A few of you asked about common fruits and vegetables in Botswana. They are not much different than in the US, except for what is most plentiful here. Ladies sell tomatoes, carrots, green bell peppers, onions, cabbage, spinach, and another green leafy vegetable called rape, at their roadside stands. Other plentiful vegetables are beet root, or fresh beets, and butternut squash. Oranges are everywhere. Many people have orange, lemon or “pawpaw” or papaya trees in their yards. In the grocery store, you can get apples, pears, and bananas. I occasionally see strawberries, but they are expensive, so haven’t bought any.

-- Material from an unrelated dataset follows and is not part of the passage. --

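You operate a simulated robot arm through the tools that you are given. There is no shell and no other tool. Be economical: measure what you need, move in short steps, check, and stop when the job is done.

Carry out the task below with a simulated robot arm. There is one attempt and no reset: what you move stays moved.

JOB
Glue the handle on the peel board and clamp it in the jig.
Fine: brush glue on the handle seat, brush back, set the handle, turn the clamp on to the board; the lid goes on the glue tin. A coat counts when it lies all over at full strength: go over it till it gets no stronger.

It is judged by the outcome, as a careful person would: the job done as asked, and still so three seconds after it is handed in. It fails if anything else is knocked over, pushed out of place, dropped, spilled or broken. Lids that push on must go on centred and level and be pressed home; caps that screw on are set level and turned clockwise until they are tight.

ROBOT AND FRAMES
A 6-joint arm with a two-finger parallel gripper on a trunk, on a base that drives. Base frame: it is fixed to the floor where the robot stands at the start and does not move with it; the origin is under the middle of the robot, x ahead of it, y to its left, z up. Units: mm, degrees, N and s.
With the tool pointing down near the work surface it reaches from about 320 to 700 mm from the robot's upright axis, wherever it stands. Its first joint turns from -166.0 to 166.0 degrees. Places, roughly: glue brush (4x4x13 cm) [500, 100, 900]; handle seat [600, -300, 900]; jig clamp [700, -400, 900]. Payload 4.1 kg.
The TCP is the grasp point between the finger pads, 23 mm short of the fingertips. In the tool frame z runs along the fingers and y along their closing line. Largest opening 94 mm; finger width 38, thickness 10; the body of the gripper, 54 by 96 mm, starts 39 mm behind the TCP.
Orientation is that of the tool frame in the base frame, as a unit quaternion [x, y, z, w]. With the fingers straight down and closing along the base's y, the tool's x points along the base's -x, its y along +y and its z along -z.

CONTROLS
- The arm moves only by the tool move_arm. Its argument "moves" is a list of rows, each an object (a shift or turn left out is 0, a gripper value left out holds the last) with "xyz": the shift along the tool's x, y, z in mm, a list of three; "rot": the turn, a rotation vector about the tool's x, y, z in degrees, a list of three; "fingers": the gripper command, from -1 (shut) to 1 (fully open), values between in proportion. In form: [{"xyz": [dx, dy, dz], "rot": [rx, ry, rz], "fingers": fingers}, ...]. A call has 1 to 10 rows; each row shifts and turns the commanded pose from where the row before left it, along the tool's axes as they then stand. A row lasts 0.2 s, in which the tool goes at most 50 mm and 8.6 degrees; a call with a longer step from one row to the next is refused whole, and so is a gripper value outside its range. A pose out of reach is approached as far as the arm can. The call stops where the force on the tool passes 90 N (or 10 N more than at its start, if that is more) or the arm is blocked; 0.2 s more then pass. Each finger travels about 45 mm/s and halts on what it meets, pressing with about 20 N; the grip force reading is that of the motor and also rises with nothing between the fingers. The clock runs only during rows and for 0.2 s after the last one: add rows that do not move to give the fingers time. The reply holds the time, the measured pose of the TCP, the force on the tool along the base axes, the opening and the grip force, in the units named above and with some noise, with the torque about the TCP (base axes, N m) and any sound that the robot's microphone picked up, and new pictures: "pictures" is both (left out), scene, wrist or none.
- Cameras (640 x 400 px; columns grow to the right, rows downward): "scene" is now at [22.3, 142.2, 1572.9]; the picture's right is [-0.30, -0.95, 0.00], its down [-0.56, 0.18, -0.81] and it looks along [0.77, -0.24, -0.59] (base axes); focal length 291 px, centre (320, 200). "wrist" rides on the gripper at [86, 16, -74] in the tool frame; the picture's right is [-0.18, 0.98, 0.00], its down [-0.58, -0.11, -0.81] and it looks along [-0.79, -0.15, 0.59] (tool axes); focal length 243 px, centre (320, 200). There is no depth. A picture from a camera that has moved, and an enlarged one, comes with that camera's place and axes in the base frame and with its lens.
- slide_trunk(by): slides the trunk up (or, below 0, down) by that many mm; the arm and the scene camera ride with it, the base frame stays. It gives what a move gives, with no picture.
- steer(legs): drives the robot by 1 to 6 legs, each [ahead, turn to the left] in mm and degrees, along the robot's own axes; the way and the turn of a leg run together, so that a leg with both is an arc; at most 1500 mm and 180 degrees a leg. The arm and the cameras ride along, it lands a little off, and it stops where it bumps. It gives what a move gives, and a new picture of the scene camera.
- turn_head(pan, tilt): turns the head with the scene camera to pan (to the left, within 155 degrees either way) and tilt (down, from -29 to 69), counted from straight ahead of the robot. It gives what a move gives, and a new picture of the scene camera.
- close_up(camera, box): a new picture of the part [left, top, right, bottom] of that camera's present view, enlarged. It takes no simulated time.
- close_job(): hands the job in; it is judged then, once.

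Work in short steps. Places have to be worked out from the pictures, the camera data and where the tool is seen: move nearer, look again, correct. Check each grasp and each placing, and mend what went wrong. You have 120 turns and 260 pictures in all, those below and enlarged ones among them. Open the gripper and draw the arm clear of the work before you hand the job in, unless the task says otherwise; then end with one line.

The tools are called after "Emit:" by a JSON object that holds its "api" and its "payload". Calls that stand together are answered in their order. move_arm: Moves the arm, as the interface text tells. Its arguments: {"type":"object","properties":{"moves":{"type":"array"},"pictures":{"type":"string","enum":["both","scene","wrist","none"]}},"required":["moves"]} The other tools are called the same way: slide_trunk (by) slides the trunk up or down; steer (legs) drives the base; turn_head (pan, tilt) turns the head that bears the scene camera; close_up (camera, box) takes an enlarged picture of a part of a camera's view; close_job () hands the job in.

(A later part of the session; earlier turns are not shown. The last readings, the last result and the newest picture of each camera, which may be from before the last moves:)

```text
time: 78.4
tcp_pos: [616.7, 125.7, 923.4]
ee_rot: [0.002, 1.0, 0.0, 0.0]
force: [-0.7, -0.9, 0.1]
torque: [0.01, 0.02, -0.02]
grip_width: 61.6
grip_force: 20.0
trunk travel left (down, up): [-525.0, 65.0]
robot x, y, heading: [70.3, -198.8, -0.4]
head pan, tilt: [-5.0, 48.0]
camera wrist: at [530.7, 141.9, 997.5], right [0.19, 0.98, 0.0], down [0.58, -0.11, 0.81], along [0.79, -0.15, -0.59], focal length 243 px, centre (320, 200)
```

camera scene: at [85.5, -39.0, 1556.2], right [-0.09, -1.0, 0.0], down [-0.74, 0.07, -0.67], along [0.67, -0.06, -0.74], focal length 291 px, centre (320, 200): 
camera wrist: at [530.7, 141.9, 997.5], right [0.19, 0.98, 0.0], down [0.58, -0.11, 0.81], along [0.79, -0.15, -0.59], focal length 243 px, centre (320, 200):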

There were a couple of questions about fast food. No, Mochudi does not have a McDonald’s, or any other chain fast food restaurant. Thank goodness. However, there are “take away” restaurants, that serve chicken and French fries (fries are called chips here) and traditional Botswana foods, like bogobe, samp, phaletshe, beetroot salad and butternut squash. Eating a meal out is very much a luxury here.
As a Peace Corps Volunteer, one of the main areas I am interested in is nutrition. So at Stepping Stones International, I have been teaching the participants about healthy eating, considering the foods plentiful here. I have been working to be sure the meals we serve are balanced and include fruit everyday. I am helping with a vegetable garden we have at our center and we just planted rape, beet root, peppers and carrots. The goal is to help supply our kitchen with plenty of vegetables for the meals we serve, as well as teach the kids about home gardening.
Happy Thanksgiving! a little early. When you eat that wonderful feast with your family, be sure to think about how fortunate we are as Americans to have a wide variety of plentiful food.